_Reading passage:_

— begin —

Mathematica graphics

The strategy will be to make our own tick marks for the y-axis and to manually change the y values embedded in the line that is drawn with 5-y. Use ReplaceAll in order to accomplish the changes.

To reduce the verbiage create the tick marks outside of the replacement command. Ticks can have the form: {{y1, label1, {plen1, mlen1}}, ...}.

yticks = Map[If[Mod[#, 1] == 0,
               {#, ToString[5 - #], {0.007, 0}},
               {#, "", {0.003, 0}}] &,
              Range[-1/5, 5 + 1/5, 1/5]
            ];

Now try the following replacement

plot /. Line[data_] :> Line[({First[#], 5 - Last[#]} & ) /@ data] /.

— end —

_Raw data:_
— begin —

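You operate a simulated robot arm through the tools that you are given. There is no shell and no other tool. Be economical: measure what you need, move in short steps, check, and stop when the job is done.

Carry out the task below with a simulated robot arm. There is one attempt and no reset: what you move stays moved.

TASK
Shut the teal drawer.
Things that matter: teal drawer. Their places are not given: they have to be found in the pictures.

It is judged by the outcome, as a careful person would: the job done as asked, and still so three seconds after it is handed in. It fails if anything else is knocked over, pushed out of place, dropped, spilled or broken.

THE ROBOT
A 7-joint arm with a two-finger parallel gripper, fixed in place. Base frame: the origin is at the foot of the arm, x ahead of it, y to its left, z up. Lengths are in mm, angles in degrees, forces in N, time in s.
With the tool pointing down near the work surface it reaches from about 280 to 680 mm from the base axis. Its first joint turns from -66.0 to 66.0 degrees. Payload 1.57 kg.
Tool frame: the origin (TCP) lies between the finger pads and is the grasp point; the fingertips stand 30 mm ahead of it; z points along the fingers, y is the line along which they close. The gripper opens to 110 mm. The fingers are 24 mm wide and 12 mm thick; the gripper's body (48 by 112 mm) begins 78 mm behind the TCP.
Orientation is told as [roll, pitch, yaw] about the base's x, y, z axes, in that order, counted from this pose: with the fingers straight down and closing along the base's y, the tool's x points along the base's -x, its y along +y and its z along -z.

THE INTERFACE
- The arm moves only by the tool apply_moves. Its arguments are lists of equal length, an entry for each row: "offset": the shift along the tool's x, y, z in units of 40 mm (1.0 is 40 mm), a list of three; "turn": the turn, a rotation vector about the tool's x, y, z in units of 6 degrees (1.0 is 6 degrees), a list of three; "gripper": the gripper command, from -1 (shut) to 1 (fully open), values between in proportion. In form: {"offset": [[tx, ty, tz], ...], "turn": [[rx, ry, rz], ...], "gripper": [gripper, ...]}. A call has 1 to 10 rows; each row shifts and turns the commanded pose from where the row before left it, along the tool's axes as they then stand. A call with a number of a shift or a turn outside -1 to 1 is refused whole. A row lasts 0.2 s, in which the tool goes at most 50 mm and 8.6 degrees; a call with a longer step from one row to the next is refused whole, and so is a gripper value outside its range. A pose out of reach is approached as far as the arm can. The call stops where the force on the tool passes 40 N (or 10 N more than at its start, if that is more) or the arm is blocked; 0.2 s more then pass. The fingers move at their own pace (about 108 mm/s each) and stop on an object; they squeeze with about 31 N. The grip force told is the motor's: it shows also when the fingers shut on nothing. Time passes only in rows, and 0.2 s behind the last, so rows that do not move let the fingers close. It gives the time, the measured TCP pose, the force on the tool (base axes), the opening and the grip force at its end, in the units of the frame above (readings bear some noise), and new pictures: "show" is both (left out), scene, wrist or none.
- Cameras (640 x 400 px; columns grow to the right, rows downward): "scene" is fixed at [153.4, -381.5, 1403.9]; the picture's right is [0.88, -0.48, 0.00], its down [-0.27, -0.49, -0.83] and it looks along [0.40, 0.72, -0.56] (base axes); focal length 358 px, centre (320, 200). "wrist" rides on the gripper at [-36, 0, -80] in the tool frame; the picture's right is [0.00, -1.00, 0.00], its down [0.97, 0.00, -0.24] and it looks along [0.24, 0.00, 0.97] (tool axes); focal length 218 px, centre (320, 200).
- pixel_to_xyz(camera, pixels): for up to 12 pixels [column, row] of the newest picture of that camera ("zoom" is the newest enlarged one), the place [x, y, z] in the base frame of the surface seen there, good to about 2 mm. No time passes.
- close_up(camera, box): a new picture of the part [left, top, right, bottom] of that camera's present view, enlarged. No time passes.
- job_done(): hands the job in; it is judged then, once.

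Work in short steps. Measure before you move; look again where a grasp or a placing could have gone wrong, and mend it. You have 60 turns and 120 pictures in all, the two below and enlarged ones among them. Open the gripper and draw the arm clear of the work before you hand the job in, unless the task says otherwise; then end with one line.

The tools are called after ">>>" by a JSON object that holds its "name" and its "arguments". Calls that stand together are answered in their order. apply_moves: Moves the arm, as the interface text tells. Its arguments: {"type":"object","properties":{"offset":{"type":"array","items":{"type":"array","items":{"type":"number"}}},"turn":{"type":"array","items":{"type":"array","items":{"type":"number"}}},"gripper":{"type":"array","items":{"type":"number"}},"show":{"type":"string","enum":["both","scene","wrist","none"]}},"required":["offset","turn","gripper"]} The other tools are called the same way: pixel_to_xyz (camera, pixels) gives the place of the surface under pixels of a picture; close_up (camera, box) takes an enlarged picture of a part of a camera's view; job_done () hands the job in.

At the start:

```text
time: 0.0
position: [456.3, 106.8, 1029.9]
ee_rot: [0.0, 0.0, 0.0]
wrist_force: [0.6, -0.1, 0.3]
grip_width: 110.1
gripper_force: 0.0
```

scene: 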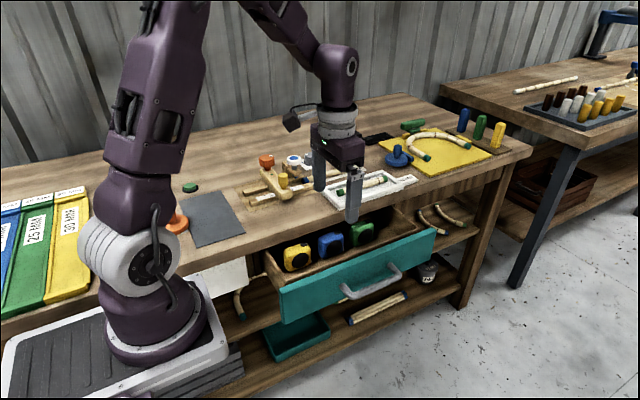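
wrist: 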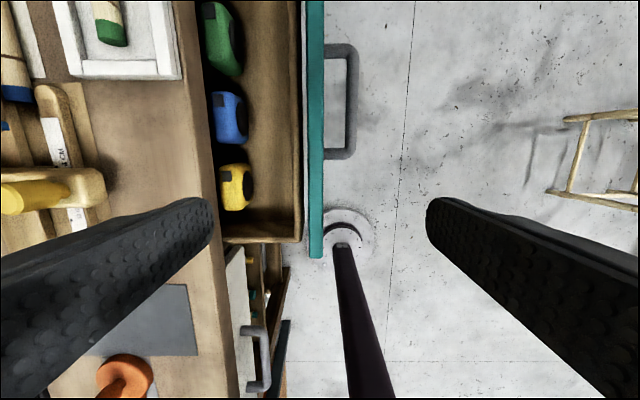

— end —

Take the reading passage and repeat only what runs from "Mathematica graphics" through "accomplish the changes.".

Mathematica graphics

The strategy will be to make our own tick marks for the y-axis and to manually change the y values embedded in the line that is drawn with 5-y. Use ReplaceAll in order to accomplish the changes.